Segundo Bacamarte, “a loucura, objeto dos meus estudos, era até agora uma ilha perdida no oceano da razão; começo a suspeitar que é um continente”. Por esse motivo, mais do que qualquer outro, é preciso domesticar o irracional, o estranho, o louco, mas sempre com um método adequado, através de uma razão clara, transparente, sem nenhuma interferência externa. Através de novos critérios, e novas categorias, Bacamarte começa a entender melhor as coisas, ao colocar cada traço de comportamento em seu devido lugar, não deixando espaço para o desconhecido. Como consequência, mais e mais loucos começam a fazer parte da Casa Verde, aumentando em um ritmo assombroso, até que não sobra ninguém na cidade, a não ser o próprio Bacamarte. Todos foram enquadrados em algum critério, em alguma categoria, não importa o individuo, a classe social, religião ou cor de pele. Todos foram capturados pela ciência e sua metodologia democrática.


Provavelmente você já deve ter escutado o adjetivo “kafkiano”, talvez atribuído a uma pessoa, a uma circunstância, a um livro, filme, etc. Essa palavra diz respeito ao modo como a realidade e a linguagem se comportam, ao menos quando chegam no limite. O melhor exemplo, sem dúvida, é o próprio livro “O Alienista” de Machado de Assis. Da mesma forma que no romance o Processo, um dos mais famosos de Kafka, o racional se converte em irracionalidade, o coerente em incoerência e a estrutura, de repente, torna-se caos. Nesses dois romances, a razão nada mais é do que a outra face da loucura, muitas vezes até se confundindo, sendo o mesmo fenômeno. Na aparência, os dois lados parecem opostos, inconfundíveis, mas quando a linguagem é colocada no limite, assim como a própria razão, é possível perceber que os dualismos não existem.
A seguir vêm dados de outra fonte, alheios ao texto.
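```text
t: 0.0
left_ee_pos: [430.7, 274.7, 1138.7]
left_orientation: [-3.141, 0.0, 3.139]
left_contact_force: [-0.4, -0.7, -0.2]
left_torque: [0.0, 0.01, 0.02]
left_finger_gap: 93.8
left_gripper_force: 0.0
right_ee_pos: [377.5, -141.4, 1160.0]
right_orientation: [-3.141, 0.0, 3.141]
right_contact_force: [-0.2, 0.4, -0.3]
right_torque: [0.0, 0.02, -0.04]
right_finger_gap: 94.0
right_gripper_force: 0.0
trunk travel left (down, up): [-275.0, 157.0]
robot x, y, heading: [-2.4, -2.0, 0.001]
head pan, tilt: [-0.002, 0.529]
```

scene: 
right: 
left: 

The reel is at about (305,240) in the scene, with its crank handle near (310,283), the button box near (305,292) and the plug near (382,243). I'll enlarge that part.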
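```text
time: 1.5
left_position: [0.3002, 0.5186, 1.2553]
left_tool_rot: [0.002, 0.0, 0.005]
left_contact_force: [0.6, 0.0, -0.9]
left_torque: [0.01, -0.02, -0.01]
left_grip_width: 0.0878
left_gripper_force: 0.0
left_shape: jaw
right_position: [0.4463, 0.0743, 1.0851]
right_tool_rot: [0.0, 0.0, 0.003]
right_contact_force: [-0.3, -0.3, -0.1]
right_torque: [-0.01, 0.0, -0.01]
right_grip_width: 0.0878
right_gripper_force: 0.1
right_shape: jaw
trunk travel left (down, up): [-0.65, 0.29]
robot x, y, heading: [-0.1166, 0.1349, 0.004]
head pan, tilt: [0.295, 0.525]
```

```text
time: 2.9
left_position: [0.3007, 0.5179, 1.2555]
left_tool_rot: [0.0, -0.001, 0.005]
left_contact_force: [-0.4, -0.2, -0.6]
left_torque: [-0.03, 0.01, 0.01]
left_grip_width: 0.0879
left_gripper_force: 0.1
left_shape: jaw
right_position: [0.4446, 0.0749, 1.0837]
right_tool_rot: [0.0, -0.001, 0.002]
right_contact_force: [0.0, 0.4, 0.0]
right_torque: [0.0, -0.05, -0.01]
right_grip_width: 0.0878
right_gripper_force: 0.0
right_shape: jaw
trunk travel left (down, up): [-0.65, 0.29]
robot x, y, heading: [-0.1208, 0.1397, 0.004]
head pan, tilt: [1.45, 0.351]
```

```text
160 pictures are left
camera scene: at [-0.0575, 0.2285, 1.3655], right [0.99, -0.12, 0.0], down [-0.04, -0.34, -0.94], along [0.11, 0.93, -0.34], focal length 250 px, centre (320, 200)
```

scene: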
O desfecho do Alienista é trágico, quase irônico, como se fosse uma peça de Sófocles. O personagem principal percebe o próprio abandono, um completo isolamento, assim como seu mergulho na loucura. Tudo isso lembra muito o desfecho do Processo: “Morto como um cão”, diz K., no final da história, ao perceber o destino de toda aquela racionalidade. Para esses dois grandes personagens da literatura universal, a loucura jamais foi um traço estranho, externo; jamais foi um estrangeiro, uma crise, ou um caos, ao contrário. A loucura faz parte da experiência, sempre, principalmente naquele tipo de experiencia mais racional, metodológica, formalizante. O louco e o cientista fazem parte de um mesmo universo, compartilham de um mesmo solo, sendo até a mesma pessoa. A expressão “cientista louco”, nesse sentido, é uma redundância, uma tautologia, já que cientista é, em essência, sempre louco, em especial aqueles mais metodológicos, aqueles mais formais, aqueles preocupados com critérios, categorias e conceitos.